------ DATASET EXCERPTS ------

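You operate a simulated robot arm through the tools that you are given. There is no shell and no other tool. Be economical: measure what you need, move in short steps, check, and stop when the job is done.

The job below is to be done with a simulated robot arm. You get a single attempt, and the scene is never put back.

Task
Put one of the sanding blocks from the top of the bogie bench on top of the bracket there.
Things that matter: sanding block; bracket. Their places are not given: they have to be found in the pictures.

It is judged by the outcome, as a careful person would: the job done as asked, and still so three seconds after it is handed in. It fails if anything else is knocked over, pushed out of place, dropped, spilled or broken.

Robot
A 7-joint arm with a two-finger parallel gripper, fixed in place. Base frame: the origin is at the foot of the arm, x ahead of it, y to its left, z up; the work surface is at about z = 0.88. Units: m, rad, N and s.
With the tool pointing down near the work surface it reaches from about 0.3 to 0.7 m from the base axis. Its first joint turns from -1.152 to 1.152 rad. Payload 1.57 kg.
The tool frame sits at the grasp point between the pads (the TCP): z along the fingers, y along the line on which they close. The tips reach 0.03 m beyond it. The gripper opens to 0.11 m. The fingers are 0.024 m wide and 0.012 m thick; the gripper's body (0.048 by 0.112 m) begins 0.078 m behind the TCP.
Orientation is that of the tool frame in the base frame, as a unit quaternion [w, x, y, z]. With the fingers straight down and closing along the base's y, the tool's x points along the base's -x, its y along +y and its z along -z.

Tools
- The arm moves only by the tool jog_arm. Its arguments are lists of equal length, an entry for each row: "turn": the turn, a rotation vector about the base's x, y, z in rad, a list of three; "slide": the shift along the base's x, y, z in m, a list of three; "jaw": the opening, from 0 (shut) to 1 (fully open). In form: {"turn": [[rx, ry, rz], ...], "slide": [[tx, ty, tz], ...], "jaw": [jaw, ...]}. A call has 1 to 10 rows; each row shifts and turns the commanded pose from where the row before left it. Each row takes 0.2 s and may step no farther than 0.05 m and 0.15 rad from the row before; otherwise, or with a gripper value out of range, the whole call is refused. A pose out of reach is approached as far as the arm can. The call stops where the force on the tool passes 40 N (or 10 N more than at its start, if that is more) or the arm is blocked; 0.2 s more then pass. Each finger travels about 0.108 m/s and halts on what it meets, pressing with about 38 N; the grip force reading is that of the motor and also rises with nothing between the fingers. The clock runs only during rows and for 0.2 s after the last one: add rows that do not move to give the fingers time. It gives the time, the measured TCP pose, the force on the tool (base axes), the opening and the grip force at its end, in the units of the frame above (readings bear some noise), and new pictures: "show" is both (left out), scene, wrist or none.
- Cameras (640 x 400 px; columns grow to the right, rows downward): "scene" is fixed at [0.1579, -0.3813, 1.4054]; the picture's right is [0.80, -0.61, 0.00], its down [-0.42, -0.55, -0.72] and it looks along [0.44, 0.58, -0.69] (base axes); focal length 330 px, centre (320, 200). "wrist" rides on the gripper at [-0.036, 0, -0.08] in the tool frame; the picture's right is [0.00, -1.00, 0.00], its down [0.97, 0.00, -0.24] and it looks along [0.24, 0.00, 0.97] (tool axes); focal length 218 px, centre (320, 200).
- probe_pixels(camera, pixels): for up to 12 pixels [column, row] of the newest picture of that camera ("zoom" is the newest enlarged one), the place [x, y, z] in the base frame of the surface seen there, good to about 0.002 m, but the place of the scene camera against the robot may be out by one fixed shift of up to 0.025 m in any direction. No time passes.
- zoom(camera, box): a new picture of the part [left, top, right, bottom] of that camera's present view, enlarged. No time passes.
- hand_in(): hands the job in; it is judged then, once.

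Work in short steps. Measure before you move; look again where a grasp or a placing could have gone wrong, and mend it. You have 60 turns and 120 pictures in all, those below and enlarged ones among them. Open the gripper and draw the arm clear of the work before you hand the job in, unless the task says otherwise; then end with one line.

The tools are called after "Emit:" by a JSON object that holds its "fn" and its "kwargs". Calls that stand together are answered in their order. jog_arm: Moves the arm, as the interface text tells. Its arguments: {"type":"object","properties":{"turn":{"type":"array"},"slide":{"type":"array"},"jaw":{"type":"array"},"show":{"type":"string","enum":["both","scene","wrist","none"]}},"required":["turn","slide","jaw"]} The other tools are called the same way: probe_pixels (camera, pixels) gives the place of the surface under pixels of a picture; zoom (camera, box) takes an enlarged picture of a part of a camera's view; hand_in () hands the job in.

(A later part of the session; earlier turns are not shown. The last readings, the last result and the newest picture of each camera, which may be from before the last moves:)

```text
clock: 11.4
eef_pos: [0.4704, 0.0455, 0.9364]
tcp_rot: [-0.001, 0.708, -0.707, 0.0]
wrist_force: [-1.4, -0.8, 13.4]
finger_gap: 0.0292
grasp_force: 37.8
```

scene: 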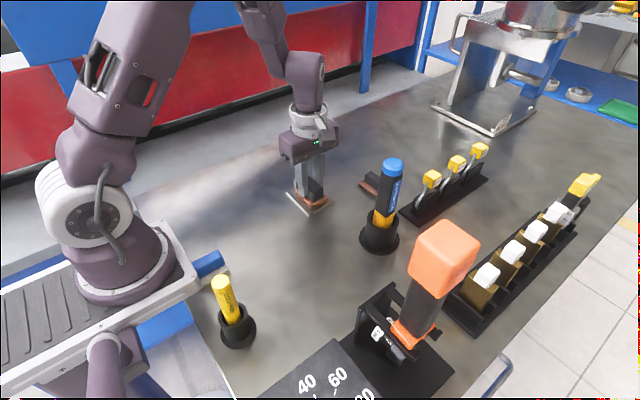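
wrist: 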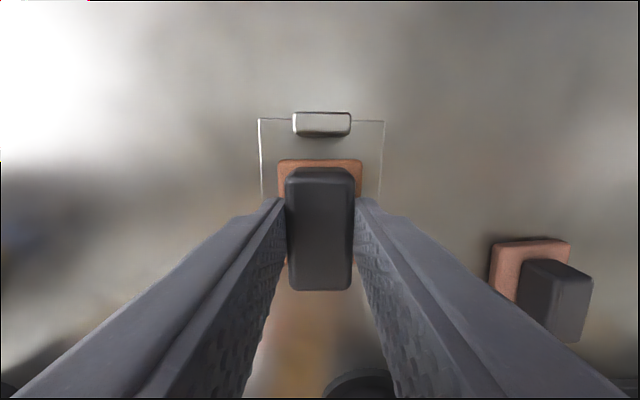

------
------ DATASET EXCERPTS ------

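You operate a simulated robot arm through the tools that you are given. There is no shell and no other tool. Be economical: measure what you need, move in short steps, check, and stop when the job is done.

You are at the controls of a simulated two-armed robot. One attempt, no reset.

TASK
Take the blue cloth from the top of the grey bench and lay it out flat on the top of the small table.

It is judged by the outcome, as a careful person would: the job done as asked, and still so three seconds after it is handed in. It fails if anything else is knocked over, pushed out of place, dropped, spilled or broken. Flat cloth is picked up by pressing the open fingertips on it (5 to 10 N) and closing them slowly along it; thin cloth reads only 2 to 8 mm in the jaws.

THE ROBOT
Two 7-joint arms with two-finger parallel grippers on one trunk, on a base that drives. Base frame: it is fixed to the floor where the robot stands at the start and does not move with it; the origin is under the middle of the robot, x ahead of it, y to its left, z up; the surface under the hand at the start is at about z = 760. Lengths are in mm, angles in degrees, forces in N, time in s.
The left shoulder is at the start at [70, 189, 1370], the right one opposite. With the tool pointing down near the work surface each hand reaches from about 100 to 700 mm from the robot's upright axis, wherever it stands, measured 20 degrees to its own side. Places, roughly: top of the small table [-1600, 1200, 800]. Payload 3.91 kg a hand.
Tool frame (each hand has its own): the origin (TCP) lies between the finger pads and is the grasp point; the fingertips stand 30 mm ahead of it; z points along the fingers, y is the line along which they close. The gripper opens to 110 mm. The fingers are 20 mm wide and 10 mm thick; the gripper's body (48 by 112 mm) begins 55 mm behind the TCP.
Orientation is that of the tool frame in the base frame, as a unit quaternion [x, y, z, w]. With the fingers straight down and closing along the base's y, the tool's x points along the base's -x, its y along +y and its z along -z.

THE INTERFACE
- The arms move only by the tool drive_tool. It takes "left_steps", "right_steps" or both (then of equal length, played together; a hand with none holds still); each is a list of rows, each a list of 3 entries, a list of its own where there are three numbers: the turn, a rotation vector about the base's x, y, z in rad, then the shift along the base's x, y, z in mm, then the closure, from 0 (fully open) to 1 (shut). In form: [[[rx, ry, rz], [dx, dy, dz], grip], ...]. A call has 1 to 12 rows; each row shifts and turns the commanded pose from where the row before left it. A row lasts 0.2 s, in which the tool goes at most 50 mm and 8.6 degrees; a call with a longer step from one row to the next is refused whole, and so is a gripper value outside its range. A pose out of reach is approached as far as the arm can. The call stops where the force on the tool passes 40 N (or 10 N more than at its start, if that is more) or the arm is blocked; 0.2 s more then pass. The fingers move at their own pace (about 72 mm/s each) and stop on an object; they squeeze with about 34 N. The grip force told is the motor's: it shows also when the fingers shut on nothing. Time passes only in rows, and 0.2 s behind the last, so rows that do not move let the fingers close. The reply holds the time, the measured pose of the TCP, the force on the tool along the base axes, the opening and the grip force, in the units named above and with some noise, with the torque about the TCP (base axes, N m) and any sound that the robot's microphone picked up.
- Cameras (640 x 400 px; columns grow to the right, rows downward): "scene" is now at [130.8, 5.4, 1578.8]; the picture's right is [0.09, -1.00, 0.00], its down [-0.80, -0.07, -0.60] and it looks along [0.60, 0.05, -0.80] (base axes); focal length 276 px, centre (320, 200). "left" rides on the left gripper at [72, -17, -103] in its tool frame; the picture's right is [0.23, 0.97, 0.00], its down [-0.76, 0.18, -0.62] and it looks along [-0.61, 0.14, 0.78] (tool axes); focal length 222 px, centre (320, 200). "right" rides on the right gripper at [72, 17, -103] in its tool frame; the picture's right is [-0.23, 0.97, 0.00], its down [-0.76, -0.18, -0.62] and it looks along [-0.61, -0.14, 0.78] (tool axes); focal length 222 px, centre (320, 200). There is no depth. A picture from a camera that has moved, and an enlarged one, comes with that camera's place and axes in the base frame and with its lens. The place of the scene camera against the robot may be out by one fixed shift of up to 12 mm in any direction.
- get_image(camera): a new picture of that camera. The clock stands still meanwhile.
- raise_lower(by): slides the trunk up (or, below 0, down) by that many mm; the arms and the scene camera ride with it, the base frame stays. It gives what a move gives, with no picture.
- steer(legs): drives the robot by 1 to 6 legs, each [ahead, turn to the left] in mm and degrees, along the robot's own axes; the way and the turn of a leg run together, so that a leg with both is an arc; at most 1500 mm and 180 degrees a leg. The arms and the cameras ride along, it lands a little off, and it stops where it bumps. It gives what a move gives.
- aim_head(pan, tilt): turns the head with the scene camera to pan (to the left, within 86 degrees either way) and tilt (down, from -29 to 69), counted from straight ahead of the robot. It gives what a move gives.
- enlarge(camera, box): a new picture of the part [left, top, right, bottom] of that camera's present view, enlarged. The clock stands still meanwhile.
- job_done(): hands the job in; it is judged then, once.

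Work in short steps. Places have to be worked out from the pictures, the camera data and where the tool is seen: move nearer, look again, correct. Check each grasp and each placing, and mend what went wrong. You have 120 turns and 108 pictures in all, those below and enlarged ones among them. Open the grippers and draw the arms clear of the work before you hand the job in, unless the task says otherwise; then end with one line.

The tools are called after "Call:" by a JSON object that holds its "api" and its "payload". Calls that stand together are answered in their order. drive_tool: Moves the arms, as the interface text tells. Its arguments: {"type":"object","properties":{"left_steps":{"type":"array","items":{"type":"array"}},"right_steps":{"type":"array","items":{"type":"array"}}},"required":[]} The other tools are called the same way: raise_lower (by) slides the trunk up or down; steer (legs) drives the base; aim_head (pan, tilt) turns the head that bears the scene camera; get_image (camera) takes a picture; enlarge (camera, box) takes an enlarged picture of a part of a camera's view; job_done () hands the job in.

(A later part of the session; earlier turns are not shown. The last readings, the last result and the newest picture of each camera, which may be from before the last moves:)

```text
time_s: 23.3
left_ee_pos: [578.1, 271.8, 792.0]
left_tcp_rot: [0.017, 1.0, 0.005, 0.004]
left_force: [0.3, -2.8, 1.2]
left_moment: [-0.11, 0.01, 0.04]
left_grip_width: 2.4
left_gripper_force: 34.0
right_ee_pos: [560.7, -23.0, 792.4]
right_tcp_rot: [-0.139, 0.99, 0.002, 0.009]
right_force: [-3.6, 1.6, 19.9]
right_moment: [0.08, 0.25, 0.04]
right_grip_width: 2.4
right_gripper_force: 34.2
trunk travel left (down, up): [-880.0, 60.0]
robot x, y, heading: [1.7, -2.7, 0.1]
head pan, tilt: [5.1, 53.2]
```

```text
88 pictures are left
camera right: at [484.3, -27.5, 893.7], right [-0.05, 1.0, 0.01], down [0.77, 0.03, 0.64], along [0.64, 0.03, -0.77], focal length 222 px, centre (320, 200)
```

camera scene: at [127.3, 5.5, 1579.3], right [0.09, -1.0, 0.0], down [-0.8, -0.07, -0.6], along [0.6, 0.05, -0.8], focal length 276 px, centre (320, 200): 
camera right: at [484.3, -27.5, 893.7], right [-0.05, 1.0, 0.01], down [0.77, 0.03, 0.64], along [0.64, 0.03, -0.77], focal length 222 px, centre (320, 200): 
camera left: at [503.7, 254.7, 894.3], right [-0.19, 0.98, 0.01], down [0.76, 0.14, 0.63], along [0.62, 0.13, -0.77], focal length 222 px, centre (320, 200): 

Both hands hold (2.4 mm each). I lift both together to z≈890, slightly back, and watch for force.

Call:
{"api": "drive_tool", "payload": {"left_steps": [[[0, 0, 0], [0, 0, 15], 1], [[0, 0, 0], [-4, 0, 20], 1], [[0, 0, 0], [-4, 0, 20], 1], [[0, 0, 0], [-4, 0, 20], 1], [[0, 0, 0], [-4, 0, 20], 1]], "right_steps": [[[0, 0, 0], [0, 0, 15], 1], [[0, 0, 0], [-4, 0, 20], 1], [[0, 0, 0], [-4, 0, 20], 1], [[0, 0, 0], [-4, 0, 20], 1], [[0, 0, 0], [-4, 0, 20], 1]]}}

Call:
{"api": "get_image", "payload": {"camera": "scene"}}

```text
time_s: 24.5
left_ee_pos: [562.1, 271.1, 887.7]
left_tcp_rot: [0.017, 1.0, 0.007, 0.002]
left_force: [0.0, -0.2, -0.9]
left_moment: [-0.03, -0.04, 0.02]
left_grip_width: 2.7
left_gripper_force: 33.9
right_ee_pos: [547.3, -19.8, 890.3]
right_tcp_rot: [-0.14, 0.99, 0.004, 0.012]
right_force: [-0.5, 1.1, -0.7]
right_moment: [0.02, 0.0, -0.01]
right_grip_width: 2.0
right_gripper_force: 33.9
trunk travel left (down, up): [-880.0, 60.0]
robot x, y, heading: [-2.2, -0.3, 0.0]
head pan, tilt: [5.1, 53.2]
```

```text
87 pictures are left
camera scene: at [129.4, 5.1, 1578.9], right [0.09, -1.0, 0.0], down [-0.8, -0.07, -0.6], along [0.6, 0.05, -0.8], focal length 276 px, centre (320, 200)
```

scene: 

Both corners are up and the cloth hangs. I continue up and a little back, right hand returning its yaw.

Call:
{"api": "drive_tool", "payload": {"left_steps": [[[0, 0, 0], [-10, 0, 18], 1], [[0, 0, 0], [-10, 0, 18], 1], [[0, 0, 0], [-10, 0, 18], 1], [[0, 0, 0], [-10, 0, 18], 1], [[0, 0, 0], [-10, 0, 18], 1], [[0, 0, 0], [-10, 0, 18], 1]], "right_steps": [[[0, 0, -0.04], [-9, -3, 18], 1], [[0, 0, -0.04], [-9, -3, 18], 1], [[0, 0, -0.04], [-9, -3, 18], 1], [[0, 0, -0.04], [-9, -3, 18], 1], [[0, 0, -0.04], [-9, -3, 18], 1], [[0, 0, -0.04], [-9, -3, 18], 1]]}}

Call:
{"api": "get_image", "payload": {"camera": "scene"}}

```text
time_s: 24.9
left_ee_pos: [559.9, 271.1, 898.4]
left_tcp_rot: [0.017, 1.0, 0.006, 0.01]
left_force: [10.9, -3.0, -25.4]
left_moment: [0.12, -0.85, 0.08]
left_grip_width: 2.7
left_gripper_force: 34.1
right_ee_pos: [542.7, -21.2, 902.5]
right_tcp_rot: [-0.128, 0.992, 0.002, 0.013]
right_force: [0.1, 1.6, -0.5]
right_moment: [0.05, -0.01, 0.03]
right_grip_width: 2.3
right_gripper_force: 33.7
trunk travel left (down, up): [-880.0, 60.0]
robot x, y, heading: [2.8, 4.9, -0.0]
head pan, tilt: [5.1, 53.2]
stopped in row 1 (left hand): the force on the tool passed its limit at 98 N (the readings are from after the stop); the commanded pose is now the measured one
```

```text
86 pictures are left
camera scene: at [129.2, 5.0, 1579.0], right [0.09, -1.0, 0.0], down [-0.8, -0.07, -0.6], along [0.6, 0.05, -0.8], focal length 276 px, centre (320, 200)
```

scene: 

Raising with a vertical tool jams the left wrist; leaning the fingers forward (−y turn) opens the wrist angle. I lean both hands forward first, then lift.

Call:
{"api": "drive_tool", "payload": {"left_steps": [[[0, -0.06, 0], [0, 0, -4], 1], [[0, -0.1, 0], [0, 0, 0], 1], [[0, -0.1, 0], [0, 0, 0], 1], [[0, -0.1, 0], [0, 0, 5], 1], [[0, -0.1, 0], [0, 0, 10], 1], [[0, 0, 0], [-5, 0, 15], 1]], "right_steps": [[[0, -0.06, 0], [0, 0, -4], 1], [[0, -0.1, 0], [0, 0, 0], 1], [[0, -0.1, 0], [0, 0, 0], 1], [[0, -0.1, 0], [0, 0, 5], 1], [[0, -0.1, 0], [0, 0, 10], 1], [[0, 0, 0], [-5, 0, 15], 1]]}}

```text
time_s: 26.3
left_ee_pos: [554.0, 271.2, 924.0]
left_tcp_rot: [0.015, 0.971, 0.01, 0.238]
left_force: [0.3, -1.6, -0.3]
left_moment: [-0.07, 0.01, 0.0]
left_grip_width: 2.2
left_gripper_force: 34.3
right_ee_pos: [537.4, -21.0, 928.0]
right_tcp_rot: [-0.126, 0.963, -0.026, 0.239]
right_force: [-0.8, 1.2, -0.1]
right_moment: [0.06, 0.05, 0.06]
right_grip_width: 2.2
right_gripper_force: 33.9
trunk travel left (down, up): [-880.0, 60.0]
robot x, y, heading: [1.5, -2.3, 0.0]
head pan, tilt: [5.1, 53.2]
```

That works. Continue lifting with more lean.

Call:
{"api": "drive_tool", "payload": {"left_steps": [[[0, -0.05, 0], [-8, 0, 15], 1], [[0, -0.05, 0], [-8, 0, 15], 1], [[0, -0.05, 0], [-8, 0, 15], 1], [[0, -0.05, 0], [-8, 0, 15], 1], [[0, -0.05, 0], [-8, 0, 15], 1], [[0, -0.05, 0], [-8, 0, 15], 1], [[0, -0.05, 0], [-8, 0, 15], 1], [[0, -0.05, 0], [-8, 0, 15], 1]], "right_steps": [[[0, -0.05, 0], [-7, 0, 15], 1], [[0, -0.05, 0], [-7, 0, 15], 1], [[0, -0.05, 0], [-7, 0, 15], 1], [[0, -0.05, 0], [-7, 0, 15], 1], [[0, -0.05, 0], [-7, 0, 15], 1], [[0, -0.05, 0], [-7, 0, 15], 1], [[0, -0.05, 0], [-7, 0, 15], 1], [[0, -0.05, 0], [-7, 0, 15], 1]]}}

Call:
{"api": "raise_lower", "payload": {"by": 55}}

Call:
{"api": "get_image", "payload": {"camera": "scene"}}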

------
------ DATASET EXCERPTS ------

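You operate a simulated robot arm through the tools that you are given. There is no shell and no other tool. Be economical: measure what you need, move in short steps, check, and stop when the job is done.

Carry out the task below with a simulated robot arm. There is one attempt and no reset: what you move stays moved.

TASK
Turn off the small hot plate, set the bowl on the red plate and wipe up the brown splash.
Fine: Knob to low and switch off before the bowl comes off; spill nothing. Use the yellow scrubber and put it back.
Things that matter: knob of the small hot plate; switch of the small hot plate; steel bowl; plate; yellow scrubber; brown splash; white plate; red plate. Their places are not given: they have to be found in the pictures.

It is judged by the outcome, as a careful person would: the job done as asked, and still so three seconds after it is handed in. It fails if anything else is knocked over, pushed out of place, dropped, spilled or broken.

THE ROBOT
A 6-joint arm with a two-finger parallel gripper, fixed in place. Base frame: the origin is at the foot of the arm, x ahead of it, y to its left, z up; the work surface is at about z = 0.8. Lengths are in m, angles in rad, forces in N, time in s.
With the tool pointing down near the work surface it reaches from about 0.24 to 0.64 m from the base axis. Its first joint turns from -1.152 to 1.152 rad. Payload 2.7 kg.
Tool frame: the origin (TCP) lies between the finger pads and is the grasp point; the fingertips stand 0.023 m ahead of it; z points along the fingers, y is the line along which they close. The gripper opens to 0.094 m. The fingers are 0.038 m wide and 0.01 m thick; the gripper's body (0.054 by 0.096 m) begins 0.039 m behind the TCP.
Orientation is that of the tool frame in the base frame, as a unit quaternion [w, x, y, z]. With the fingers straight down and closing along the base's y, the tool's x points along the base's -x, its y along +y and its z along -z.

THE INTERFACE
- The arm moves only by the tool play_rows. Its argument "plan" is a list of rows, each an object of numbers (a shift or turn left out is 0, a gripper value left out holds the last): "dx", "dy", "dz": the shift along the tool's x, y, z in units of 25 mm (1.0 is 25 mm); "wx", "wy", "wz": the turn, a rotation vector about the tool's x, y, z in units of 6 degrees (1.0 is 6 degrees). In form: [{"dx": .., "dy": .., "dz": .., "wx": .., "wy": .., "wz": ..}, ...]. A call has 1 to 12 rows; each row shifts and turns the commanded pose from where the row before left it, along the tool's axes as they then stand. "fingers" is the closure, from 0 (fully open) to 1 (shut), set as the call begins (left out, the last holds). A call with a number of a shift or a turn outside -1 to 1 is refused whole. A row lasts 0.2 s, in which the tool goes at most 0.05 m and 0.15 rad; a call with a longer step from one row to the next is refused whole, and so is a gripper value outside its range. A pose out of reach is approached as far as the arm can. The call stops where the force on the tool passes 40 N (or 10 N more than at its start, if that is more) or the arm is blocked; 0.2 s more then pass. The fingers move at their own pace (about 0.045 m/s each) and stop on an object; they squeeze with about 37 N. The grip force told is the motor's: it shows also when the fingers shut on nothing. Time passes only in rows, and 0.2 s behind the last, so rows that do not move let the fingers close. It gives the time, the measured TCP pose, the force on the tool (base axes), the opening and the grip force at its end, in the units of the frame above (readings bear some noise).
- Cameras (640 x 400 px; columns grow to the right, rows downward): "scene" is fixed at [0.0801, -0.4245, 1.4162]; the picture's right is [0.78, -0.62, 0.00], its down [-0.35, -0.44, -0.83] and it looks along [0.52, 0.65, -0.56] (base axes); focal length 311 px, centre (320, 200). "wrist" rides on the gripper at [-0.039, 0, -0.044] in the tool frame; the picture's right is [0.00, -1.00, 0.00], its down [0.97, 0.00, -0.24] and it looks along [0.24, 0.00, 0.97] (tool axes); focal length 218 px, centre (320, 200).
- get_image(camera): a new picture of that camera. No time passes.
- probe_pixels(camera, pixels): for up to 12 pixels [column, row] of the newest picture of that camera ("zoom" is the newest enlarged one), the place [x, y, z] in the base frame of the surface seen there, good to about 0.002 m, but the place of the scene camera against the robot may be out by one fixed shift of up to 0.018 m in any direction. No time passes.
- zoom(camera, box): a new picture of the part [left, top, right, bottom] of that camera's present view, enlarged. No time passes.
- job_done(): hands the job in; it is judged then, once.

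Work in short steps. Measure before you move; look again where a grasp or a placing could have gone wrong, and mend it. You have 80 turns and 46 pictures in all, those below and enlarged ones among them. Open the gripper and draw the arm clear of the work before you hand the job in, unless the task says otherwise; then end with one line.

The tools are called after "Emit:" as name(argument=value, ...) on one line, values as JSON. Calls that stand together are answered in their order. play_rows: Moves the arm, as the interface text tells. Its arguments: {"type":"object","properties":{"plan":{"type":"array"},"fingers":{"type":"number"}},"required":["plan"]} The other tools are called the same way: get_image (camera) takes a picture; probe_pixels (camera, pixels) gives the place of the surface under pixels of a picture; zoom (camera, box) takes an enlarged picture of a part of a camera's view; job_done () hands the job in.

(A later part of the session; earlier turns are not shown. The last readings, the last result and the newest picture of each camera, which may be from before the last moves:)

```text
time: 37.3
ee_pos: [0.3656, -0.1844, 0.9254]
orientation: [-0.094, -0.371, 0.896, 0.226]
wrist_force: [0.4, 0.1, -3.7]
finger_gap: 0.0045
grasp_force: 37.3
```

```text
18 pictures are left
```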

------

Quote the data above from the line containing "Put one of the" to the line containing "Things that matter: sanding", inclusive, and stop.

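Put one of the sanding blocks from the top of the bogie bench on top of the bracket there.
Things that matter: sanding block; bracket. Their places are not given: they have to be found in the pictures.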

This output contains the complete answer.